Collected material.
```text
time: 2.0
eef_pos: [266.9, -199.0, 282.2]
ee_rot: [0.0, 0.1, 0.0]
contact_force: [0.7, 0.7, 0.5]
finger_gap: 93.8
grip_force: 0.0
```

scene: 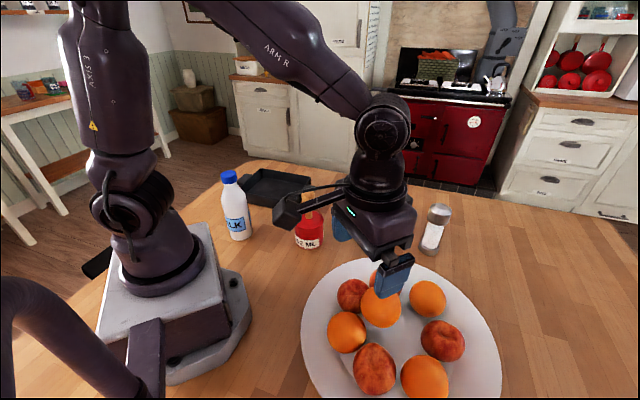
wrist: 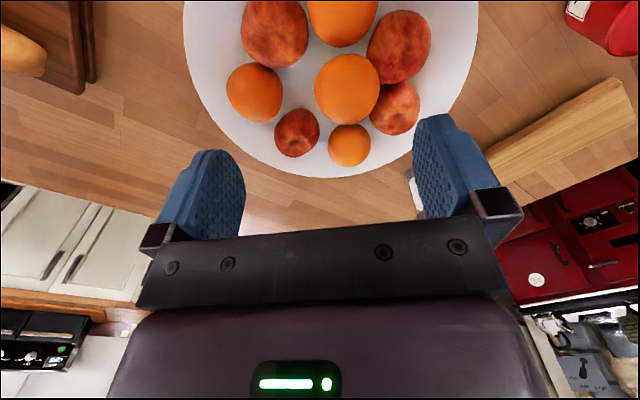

Work required.
Without the pictures, transcribe the listing above exactly. Use JSON: a list with one string for each line that is not empty.

Output for this task.
[
  "```text",
  "time: 2.0",
  "eef_pos: [266.9, -199.0, 282.2]",
  "ee_rot: [0.0, 0.1, 0.0]",
  "contact_force: [0.7, 0.7, 0.5]",
  "finger_gap: 93.8",
  "grip_force: 0.0",
  "```",
  "scene: ",
  "wrist: "
]